§ SUPPLIED PASSAGE
* * * * * * *
Le philosophe et mathématicien belge Luc de Brabandere plaide pour l’enseignement de la logique dès neuf ans, une nécessité face à l’intelligence artificielle et aux fake news.
L’intelligence artificielle fait-elle peur à Luc de Brabandere ? « Non », répond sans détour le philosophe dans le podcast La Masterclass de Trends Tendances. « Ce qui me fait peur, c’est le nombre de bêtises qu’on raconte à son sujet et, peut-être, la méconnaissance du grand public. » Pour lui, le problème n’est pas technique mais éducatif : il s’agit de bien comprendre ce que l’on peut faire avec l’IA et ce que l’on ne pourra jamais en faire.
L’IA, un outil puissant mais limité
Derrière le terme “intelligence artificielle” se cache un piège sémantique, alerte le philosophe. “Le concept d’intelligence n’a commencé à intéresser les philosophes qu’il y a environ deux siècles. Avant cela, on n’en faisait pas vraiment un objet d’étude. C’est aussi à cette époque qu’a été inventé le fameux quotient intellectuel, qui réduisait l’intelligence à une seule dimension : on était « bon en mathématiques » ou « bête », en somme. Après la Seconde Guerre mondiale, un mouvement important a vu émerger la notion d’intelligences multiples : émotionnelle, artistique, relationnelle… Une avancée majeure et salutaire”. Mais aujourd’hui, avec l’IA, on revient à la vision réductrice d’une seule sorte d’intelligence.
* * * * * * *
§ REQUIRED ACTIONS
1 - Copy the part of the supplied passage from the words "Le philosophe et" through the words "aux fake news.".
2 - Continue the supplied passage from where it stops.
* * * * * * *
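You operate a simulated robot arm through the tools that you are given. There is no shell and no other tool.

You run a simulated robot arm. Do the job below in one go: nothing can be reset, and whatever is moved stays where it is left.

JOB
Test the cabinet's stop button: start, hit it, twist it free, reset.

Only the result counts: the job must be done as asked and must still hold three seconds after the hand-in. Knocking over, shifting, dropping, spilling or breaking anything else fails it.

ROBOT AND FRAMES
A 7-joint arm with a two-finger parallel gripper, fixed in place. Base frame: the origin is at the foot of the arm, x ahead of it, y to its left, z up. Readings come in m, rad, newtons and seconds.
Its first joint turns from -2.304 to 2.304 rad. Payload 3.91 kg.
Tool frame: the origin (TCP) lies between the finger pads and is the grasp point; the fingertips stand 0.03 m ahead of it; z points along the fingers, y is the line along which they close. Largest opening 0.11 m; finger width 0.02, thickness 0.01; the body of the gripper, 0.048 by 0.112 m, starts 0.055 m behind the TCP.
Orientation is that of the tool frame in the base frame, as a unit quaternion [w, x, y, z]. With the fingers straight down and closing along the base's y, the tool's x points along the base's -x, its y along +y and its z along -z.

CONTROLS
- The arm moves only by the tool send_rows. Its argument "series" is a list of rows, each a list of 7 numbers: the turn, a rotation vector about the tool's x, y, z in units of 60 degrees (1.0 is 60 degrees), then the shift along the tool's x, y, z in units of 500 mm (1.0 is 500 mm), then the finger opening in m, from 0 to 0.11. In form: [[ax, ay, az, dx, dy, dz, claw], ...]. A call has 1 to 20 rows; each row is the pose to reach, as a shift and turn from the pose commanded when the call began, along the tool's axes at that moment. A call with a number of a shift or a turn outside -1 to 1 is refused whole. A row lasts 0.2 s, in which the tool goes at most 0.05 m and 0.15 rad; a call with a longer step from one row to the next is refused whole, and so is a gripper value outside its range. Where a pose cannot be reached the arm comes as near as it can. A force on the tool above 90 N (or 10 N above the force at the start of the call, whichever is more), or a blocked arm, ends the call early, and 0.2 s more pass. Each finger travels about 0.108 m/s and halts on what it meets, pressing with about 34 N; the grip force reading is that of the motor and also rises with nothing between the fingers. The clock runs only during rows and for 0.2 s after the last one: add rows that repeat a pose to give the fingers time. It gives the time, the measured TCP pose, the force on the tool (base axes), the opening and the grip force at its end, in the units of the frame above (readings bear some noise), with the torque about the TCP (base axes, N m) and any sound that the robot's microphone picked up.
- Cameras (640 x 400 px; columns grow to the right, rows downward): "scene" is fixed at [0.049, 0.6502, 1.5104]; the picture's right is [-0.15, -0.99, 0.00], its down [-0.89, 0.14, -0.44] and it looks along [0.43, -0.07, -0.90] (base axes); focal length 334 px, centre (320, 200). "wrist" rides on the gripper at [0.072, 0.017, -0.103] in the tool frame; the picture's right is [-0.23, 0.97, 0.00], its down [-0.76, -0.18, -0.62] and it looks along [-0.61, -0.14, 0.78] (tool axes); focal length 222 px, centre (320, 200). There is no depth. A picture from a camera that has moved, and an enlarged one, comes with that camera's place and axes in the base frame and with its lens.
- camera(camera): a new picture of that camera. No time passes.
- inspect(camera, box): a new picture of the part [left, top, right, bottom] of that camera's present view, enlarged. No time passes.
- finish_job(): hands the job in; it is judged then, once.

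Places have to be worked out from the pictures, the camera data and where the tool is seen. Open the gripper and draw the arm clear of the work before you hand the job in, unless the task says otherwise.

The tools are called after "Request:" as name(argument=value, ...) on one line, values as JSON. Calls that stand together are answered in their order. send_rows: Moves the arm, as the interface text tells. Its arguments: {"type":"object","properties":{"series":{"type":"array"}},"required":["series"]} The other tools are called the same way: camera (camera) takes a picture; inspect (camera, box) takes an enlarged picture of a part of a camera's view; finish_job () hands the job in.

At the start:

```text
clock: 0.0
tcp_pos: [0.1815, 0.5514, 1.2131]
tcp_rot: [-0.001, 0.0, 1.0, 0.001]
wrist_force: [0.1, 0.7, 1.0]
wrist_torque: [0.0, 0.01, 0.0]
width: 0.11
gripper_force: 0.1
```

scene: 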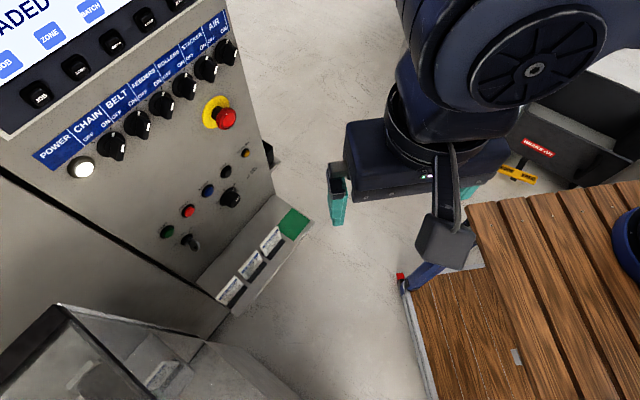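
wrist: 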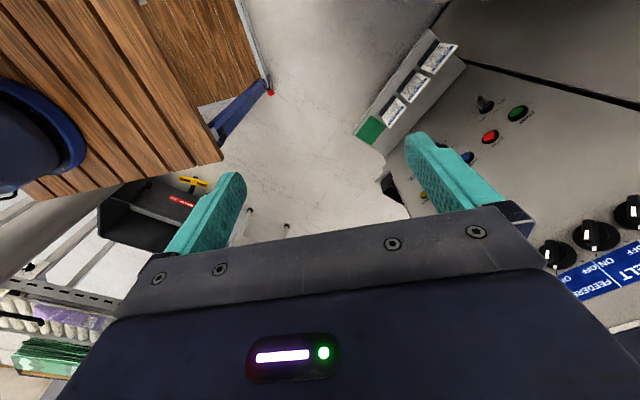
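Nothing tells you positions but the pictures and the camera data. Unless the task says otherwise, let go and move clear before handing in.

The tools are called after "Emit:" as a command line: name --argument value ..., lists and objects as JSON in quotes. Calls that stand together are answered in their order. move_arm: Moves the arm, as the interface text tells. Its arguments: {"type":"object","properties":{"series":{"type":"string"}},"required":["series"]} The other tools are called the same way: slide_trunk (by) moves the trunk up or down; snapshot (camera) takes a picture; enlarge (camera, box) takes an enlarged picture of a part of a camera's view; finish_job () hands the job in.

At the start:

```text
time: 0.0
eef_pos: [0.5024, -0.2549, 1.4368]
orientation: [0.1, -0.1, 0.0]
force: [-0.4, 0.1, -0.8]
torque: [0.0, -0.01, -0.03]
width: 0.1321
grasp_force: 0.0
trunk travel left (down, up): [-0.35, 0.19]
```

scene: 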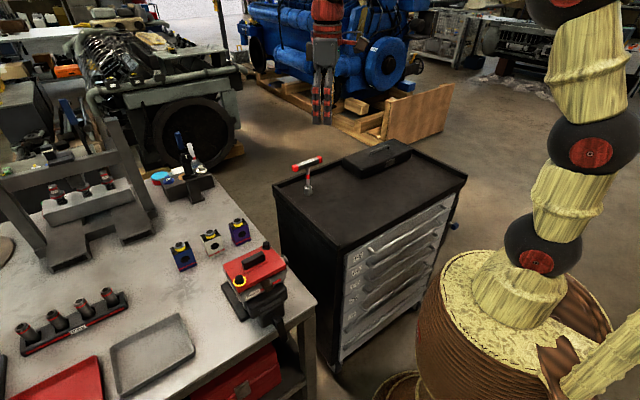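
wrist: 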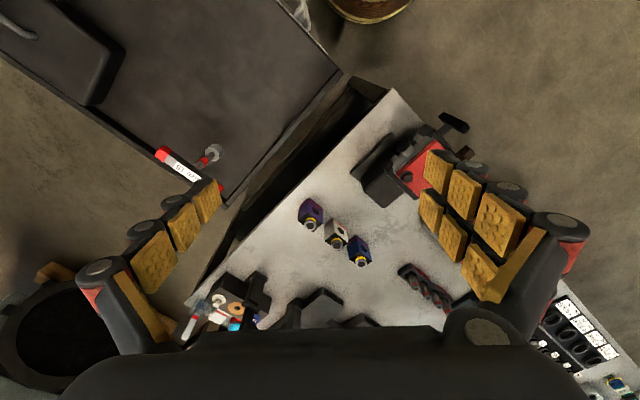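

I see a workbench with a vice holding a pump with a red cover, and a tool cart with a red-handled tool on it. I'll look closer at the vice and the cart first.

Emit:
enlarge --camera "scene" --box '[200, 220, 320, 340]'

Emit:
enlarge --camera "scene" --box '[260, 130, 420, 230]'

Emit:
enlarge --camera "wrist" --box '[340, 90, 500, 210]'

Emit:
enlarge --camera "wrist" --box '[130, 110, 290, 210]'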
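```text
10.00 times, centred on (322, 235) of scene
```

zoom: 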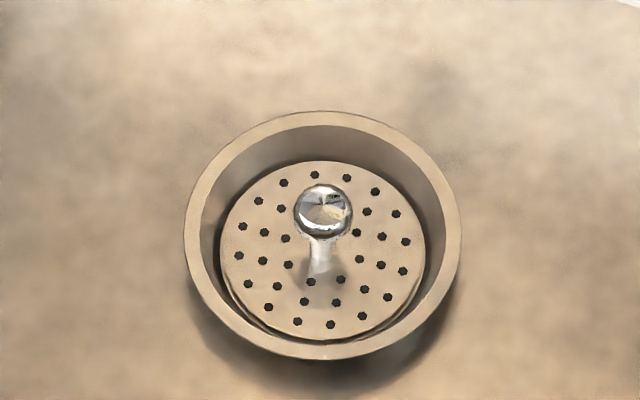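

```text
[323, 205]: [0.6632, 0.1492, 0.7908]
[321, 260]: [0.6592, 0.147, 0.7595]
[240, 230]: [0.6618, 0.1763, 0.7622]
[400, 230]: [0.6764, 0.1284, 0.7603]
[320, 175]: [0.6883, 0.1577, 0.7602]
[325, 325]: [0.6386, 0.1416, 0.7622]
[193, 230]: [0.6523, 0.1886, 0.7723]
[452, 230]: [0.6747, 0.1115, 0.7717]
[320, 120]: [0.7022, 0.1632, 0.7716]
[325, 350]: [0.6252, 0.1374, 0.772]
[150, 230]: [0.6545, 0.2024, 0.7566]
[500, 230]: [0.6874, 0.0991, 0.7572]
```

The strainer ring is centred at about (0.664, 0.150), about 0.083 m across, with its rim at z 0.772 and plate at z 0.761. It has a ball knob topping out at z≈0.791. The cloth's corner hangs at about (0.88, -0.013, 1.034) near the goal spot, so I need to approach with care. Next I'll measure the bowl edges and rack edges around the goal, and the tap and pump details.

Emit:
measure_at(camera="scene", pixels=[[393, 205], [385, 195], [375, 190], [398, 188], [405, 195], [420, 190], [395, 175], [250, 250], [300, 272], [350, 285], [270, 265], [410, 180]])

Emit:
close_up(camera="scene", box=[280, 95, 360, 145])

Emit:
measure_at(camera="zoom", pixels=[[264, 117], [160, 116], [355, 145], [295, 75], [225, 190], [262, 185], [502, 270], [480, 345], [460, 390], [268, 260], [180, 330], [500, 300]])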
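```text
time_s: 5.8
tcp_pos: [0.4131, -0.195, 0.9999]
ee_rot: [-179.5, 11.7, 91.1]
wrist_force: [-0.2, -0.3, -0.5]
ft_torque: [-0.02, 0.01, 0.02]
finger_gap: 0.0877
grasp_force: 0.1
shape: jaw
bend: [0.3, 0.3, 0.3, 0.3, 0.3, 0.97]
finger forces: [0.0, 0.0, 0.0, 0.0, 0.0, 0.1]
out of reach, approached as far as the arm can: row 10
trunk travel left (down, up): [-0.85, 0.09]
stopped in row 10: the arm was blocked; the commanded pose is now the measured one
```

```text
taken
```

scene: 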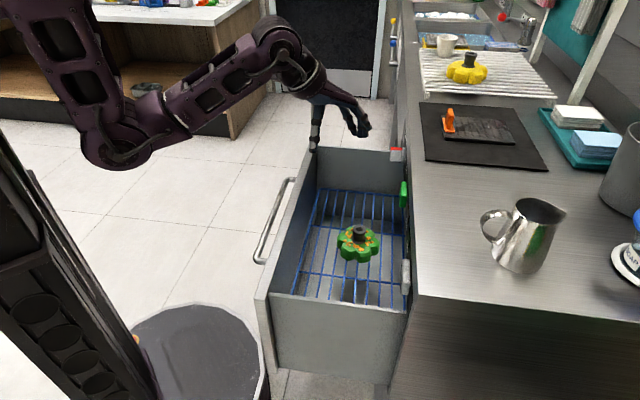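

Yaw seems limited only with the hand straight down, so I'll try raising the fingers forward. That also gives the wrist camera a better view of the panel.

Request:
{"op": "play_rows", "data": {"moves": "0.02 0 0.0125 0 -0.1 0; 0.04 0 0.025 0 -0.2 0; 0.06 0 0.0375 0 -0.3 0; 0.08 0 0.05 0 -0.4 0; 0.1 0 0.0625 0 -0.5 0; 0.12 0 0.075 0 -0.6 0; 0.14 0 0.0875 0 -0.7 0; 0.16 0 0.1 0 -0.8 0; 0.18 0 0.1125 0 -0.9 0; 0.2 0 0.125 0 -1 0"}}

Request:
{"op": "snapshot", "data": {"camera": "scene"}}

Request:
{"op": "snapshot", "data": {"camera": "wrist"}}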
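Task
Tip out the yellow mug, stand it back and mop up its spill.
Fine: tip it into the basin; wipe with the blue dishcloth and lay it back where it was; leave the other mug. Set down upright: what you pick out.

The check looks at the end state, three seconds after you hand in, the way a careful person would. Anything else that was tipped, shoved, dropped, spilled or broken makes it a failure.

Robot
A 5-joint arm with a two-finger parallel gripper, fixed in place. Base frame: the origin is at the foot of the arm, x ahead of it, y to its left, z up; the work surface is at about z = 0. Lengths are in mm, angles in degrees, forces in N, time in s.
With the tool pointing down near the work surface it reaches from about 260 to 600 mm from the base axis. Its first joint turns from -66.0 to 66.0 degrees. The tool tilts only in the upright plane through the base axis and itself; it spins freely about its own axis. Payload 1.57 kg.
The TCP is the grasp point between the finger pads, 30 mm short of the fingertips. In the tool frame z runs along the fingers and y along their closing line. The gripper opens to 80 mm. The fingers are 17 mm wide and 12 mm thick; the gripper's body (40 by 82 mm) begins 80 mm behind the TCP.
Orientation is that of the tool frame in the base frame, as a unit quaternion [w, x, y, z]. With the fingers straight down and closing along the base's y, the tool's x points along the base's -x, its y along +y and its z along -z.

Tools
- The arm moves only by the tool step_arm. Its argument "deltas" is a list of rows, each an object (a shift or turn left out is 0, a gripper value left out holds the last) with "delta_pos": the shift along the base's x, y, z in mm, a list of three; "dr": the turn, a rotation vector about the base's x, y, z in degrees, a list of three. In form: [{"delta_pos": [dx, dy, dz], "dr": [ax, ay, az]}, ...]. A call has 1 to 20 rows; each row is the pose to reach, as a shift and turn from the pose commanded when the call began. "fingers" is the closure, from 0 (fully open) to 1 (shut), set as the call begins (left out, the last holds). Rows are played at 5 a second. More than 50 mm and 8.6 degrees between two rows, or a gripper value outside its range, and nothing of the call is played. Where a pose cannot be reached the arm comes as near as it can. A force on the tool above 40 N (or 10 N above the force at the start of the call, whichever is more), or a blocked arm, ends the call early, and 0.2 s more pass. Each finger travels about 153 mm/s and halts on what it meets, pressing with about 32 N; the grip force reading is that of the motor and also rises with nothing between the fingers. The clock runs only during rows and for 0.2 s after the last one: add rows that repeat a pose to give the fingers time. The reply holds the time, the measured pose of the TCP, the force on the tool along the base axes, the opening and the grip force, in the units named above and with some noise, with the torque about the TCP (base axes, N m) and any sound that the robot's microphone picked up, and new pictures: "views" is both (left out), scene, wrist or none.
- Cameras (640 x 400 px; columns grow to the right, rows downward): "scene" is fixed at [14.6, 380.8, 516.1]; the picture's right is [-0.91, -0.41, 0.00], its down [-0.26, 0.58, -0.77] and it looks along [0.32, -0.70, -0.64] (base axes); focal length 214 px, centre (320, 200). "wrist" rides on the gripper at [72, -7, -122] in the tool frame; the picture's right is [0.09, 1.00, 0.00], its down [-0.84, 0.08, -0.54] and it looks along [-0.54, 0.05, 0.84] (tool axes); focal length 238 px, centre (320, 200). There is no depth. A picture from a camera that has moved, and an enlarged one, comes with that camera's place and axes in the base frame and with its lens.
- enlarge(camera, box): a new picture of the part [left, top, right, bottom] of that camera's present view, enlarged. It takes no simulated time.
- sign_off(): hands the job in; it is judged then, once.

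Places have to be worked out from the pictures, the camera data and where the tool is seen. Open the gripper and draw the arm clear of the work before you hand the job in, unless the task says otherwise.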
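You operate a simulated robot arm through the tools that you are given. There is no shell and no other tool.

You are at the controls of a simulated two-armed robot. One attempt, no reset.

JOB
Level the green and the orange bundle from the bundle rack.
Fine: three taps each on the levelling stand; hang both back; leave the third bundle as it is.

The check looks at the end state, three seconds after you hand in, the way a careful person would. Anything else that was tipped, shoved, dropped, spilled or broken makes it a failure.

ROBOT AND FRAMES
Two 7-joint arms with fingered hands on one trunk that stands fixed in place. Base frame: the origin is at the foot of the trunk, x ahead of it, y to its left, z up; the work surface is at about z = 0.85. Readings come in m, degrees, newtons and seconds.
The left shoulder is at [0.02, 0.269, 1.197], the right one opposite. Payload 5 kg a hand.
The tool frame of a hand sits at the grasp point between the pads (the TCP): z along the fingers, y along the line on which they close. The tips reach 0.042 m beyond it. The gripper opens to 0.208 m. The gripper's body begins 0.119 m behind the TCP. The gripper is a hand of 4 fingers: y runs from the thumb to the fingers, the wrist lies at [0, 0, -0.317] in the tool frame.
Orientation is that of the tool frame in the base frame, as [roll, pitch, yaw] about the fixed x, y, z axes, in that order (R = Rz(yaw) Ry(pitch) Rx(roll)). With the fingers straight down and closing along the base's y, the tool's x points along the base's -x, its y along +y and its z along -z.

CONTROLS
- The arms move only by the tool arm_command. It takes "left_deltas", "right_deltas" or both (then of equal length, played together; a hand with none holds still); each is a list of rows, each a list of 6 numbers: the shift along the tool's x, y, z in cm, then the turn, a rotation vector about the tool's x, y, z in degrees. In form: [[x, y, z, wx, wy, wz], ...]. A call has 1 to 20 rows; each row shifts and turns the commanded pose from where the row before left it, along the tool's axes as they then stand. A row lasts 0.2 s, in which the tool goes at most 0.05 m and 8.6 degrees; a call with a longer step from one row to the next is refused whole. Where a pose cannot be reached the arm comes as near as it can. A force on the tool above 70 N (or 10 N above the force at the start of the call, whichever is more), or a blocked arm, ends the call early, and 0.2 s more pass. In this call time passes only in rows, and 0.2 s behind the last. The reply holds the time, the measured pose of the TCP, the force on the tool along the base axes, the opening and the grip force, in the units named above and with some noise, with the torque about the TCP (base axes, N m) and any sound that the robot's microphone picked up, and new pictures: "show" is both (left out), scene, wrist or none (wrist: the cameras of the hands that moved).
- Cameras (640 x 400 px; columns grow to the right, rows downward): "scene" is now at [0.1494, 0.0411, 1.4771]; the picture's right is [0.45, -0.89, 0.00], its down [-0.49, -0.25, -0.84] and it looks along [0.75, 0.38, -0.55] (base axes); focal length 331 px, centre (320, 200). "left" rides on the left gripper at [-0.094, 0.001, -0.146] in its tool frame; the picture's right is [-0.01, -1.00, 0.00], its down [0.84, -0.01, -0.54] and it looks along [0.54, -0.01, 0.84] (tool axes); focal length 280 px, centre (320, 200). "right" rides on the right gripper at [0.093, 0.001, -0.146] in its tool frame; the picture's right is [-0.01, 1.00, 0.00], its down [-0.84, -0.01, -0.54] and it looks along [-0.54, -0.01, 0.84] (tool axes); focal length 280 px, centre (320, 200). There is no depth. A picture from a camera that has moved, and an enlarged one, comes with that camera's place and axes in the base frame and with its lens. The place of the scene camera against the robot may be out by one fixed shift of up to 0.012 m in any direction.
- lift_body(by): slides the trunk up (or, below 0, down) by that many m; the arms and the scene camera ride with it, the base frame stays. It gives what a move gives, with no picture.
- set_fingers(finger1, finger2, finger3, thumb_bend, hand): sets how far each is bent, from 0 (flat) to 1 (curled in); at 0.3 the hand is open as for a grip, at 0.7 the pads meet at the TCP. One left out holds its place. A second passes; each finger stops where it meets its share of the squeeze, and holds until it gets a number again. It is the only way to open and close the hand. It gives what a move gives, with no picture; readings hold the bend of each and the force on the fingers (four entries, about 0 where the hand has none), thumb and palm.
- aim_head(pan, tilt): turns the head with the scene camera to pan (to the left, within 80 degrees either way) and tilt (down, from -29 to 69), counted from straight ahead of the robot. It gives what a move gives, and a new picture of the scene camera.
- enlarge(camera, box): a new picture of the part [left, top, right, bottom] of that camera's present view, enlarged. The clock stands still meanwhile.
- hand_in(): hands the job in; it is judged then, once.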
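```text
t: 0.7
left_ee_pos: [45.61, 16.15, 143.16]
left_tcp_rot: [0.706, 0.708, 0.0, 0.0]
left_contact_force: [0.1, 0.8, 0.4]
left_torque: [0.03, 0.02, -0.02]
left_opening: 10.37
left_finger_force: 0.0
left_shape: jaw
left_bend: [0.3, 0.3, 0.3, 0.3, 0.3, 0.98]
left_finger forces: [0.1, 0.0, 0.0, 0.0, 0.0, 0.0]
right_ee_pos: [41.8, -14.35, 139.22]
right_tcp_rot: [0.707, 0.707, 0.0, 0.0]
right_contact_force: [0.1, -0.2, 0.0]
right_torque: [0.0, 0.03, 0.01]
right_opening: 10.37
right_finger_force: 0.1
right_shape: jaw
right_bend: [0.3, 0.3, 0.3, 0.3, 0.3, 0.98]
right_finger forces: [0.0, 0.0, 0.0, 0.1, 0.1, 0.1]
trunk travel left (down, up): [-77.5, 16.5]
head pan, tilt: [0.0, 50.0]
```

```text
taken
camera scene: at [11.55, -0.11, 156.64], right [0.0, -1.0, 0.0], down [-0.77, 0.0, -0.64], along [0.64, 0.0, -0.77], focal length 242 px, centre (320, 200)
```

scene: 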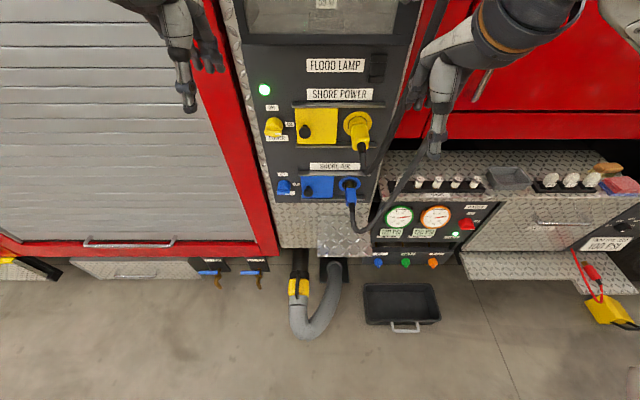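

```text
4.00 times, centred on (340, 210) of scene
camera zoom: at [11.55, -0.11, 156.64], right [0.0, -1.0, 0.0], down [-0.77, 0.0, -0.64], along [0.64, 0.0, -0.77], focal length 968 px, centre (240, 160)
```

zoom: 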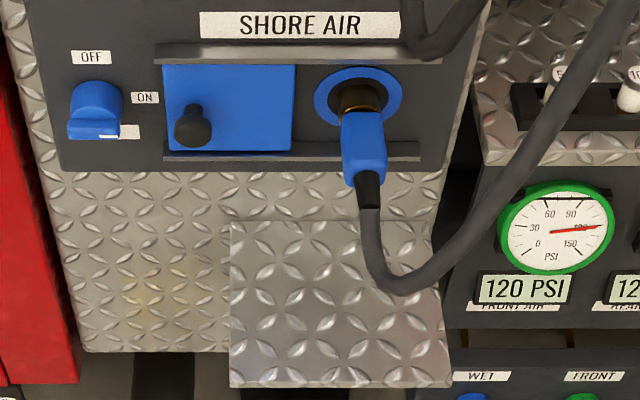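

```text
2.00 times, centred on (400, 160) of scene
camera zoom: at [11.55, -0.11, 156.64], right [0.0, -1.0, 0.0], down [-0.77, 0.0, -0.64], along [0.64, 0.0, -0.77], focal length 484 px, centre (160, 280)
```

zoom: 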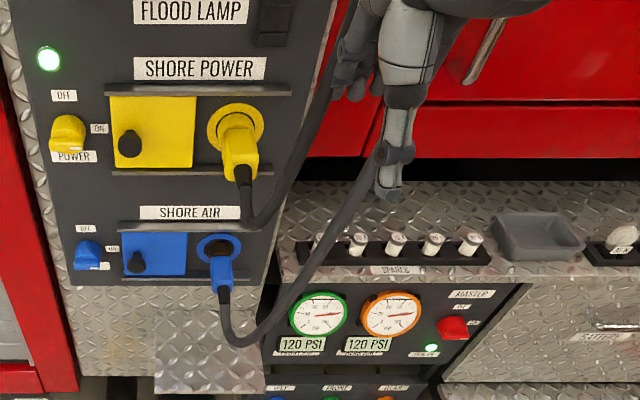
* * * * * * *
§ TASK RESULTS
1 -
Le philosophe et mathématicien belge Luc de Brabandere plaide pour l’enseignement de la logique dès neuf ans, une nécessité face à l’intelligence artificielle et aux fake news.

2 -
L’IA excelle dans le domaine logico-mathématique de manière bluffante. Elle peut même écrire à la manière de Balzac ou créer un portrait dans le style de Magritte. Mais pour Luc de Brabandere, cela reste « une gigantesque puissance » dépourvue de projet, de valeur, de volonté et d’humour. Et la créativité ? « Je ne peux pas imaginer une machine créative par définition », tranche-t-il. Son statut demeure celui d’un outil, incapable d’assumer la moindre responsabilité qui reste l’«attribut du genre humain ».
Une quatrième compétence à ajouter au test CEB
C’est néanmoins sur le terrain de l’éducation que le philosophe mène sa principale bataille. La ministre de l’Éducation, Valérie Glatigny, veut tester trois compétences clés vers neuf ans : calculer, lire et écrire. Luc de Brabandere en propose une quatrième : raisonner. Et qu’on ne s’y trompe pas. Raisonner, n’est pas calculer. Et calculer ce n’est pas raisonner.
« La majorité des raisonnements que nous faisons ne contiennent pas de chiffres », explique Luc de Brabandere. “Par exemple, comparer l’Espagne au Portugal est un raisonnement sans aucun chiffre. Autre illustration : si c’est dimanche, la poste est fermée. Mais si la poste est fermée, est-ce forcément dimanche ? Non, peut-être avons-nous simplement perdu la clé”. Ce type d’erreur logique – confondre “A implique B” avec “B implique A” – se retrouve partout.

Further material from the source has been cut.